- [Collected material]
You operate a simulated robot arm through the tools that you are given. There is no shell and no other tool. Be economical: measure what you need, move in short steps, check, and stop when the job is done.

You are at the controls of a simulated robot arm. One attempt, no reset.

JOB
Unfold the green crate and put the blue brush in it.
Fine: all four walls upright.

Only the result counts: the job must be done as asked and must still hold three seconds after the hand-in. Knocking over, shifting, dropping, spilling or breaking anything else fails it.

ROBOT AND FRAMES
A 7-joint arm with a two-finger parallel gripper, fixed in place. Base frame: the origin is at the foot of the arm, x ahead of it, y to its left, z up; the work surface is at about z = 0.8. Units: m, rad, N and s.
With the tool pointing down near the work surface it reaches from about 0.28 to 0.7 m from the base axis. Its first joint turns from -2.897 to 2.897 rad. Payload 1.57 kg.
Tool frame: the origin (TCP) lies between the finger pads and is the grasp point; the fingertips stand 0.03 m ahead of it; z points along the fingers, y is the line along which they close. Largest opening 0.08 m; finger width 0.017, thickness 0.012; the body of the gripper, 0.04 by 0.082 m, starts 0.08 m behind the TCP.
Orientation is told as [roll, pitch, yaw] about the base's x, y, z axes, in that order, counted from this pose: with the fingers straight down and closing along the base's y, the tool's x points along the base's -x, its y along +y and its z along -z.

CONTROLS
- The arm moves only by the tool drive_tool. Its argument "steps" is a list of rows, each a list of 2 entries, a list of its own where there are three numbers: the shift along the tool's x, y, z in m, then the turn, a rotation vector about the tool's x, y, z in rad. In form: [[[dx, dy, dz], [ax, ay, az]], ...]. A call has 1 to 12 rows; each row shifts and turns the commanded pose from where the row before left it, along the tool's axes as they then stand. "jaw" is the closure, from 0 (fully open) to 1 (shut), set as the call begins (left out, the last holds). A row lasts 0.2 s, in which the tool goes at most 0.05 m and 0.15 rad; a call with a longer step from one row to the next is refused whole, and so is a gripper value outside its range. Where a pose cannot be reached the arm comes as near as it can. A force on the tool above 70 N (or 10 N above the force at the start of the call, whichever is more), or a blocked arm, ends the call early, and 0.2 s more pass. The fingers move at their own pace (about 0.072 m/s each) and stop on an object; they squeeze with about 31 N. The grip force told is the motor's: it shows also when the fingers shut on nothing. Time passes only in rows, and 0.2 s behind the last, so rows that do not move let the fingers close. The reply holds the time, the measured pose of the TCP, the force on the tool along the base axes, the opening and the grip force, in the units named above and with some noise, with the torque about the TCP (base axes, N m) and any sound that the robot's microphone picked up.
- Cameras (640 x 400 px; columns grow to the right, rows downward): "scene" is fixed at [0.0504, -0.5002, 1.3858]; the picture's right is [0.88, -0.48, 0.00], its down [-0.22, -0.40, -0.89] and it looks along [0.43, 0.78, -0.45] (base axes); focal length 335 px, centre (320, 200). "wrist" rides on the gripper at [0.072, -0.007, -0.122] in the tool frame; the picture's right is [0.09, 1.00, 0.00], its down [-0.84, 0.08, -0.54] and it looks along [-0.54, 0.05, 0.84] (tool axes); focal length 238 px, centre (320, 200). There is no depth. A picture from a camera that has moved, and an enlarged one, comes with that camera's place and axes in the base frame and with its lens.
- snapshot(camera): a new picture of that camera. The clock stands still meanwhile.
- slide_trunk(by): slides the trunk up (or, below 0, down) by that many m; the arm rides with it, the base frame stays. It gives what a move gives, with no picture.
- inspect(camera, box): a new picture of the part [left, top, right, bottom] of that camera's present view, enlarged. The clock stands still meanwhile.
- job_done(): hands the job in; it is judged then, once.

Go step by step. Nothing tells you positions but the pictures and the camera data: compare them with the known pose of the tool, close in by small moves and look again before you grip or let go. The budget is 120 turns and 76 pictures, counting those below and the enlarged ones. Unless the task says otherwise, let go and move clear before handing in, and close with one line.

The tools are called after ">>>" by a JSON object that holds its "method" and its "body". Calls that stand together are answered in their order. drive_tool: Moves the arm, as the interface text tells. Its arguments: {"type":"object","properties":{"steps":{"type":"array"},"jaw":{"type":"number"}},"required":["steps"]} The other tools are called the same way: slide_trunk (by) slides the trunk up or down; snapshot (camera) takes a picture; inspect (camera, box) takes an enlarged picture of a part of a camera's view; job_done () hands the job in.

- [Exercise] Print the listing above in its entirety, with every line exact. Put a running number in front of each line and drop blank lines.

- [Complete answer]
1. You operate a simulated robot arm through the tools that you are given. There is no shell and no other tool. Be economical: measure what you need, move in short steps, check, and stop when the job is done.
2. You are at the controls of a simulated robot arm. One attempt, no reset.
3. JOB
4. Unfold the green crate and put the blue brush in it.
5. Fine: all four walls upright.
6. Only the result counts: the job must be done as asked and must still hold three seconds after the hand-in. Knocking over, shifting, dropping, spilling or breaking anything else fails it.
7. ROBOT AND FRAMES
8. A 7-joint arm with a two-finger parallel gripper, fixed in place. Base frame: the origin is at the foot of the arm, x ahead of it, y to its left, z up; the work surface is at about z = 0.8. Units: m, rad, N and s.
9. With the tool pointing down near the work surface it reaches from about 0.28 to 0.7 m from the base axis. Its first joint turns from -2.897 to 2.897 rad. Payload 1.57 kg.
10. Tool frame: the origin (TCP) lies between the finger pads and is the grasp point; the fingertips stand 0.03 m ahead of it; z points along the fingers, y is the line along which they close. Largest opening 0.08 m; finger width 0.017, thickness 0.012; the body of the gripper, 0.04 by 0.082 m, starts 0.08 m behind the TCP.
11. Orientation is told as [roll, pitch, yaw] about the base's x, y, z axes, in that order, counted from this pose: with the fingers straight down and closing along the base's y, the tool's x points along the base's -x, its y along +y and its z along -z.
12. CONTROLS
13. - The arm moves only by the tool drive_tool. Its argument "steps" is a list of rows, each a list of 2 entries, a list of its own where there are three numbers: the shift along the tool's x, y, z in m, then the turn, a rotation vector about the tool's x, y, z in rad. In form: [[[dx, dy, dz], [ax, ay, az]], ...]. A call has 1 to 12 rows; each row shifts and turns the commanded pose from where the row before left it, along the tool's axes as they then stand. "jaw" is the closure, from 0 (fully open) to 1 (shut), set as the call begins (left out, the last holds). A row lasts 0.2 s, in which the tool goes at most 0.05 m and 0.15 rad; a call with a longer step from one row to the next is refused whole, and so is a gripper value outside its range. Where a pose cannot be reached the arm comes as near as it can. A force on the tool above 70 N (or 10 N above the force at the start of the call, whichever is more), or a blocked arm, ends the call early, and 0.2 s more pass. The fingers move at their own pace (about 0.072 m/s each) and stop on an object; they squeeze with about 31 N. The grip force told is the motor's: it shows also when the fingers shut on nothing. Time passes only in rows, and 0.2 s behind the last, so rows that do not move let the fingers close. The reply holds the time, the measured pose of the TCP, the force on the tool along the base axes, the opening and the grip force, in the units named above and with some noise, with the torque about the TCP (base axes, N m) and any sound that the robot's microphone picked up.
14. - Cameras (640 x 400 px; columns grow to the right, rows downward): "scene" is fixed at [0.0504, -0.5002, 1.3858]; the picture's right is [0.88, -0.48, 0.00], its down [-0.22, -0.40, -0.89] and it looks along [0.43, 0.78, -0.45] (base axes); focal length 335 px, centre (320, 200). "wrist" rides on the gripper at [0.072, -0.007, -0.122] in the tool frame; the picture's right is [0.09, 1.00, 0.00], its down [-0.84, 0.08, -0.54] and it looks along [-0.54, 0.05, 0.84] (tool axes); focal length 238 px, centre (320, 200). There is no depth. A picture from a camera that has moved, and an enlarged one, comes with that camera's place and axes in the base frame and with its lens.
15. - snapshot(camera): a new picture of that camera. The clock stands still meanwhile.
16. - slide_trunk(by): slides the trunk up (or, below 0, down) by that many m; the arm rides with it, the base frame stays. It gives what a move gives, with no picture.
17. - inspect(camera, box): a new picture of the part [left, top, right, bottom] of that camera's present view, enlarged. The clock stands still meanwhile.
18. - job_done(): hands the job in; it is judged then, once.
19. Go step by step. Nothing tells you positions but the pictures and the camera data: compare them with the known pose of the tool, close in by small moves and look again before you grip or let go. The budget is 120 turns and 76 pictures, counting those below and the enlarged ones. Unless the task says otherwise, let go and move clear before handing in, and close with one line.
20. The tools are called after ">>>" by a JSON object that holds its "method" and its "body". Calls that stand together are answered in their order. drive_tool: Moves the arm, as the interface text tells. Its arguments: {"type":"object","properties":{"steps":{"type":"array"},"jaw":{"type":"number"}},"required":["steps"]} The other tools are called the same way: slide_trunk (by) slides the trunk up or down; snapshot (camera) takes a picture; inspect (camera, box) takes an enlarged picture of a part of a camera's view; job_done () hands the job in.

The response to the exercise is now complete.